Our educational problem has two difficulties: first, the great mass of Negroes are not receiving proper and adequate common school training. It means today that we are educating an aristocracy of learning, but we are not using it or allowing it to be used to educate the masses of the people.

In the Northern States, where two million Negroes live, it is difficult for the best trained Negroes to find employment in the public schools unless the Negro community accepts separate and segregated school systems which are usually more poorly equipped and more inefficiently conducted than the white schools, not to mention the grave surrender of principle. In the South, the well-trained Negro teacher has to contend with poorly supported separate schools at low wages, together with a personal treatment that often saps manhood and independent thinking. Thus, a great field of employment into which masses of Negro college men and women with one or more years of technical training could easily be absorbed, actually invites now only a few thousand.

This increases the problem of earning a living for the average college-bred Negro. If he can take a course in professional study, there is a chance for him as physician, dentist, lawyer, pharmacist and engineer. But these fields are limited by the poverty of the Negro masses. These masses are still largely excluded from all but the lower positions in the general technique of industry.

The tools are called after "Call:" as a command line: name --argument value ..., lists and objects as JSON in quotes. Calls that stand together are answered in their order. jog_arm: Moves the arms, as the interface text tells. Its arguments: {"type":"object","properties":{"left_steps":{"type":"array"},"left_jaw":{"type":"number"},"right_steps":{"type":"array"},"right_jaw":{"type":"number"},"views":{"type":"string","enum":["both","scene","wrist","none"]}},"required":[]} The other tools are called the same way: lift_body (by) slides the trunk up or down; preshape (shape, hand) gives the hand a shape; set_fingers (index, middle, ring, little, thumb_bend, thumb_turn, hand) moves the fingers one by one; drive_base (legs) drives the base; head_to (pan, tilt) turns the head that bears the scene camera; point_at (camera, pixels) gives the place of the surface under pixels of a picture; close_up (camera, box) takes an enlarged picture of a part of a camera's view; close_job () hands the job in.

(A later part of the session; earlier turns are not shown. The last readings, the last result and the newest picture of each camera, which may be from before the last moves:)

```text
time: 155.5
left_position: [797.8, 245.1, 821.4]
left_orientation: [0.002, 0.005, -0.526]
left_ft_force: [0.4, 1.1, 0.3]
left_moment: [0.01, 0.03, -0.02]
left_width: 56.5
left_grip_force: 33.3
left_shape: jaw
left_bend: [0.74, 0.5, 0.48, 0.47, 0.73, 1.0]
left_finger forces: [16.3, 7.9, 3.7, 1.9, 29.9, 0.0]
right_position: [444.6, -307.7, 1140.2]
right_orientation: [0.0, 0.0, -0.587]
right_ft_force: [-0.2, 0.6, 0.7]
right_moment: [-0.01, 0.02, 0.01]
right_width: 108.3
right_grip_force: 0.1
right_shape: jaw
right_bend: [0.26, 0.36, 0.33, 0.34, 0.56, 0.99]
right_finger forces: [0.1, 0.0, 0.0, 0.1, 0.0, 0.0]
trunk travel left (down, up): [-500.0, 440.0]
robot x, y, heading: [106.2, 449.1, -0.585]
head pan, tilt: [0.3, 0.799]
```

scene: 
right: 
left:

The average Negro college graduate, therefore, is not a man prepared to enter into a paying field of employment. He is simply one who, by his general intelligence, and by his knowledge of modern civilization, is in a better position than most people, resolutely to attack his economic and social problem. He has opportunity to become the trained fighting wedge to advance the place of black folk in modern civilization by using his brains so as to force himself to a position where he can work and achieve and make a place for the millions of his fellows who straggle on behind.

The question is, however, how far is the college which the Negro attends, black and white, arranging its program so as to train men for this kind of work? It must be confessed that the outlook here is poor. The white colleges are not doing it for white men, much less for their Negro students. And the colored colleges, for the most part, continue slavishly to pattern their curricula after the white colleges. So far as they are compelled to do this in order to maintain their academic standing, they have some excuse; but the chance of varying and enlarging their programs has been greatly increased in the last few years. Above all, the opportunity for inculcating spiritual freedom, broad vision, independence of thought and willingness to sacrifice, is as large as it is untouched. We Negroes have got the material for higher training. We have got the will to send it to college and are finding by infinite pains the funds to support it. But we have not yet got the spirit and vision to train it aright.


Citation: Du Bois, W.E.B. 1932. “Employment.” The Crisis. 39(9):299.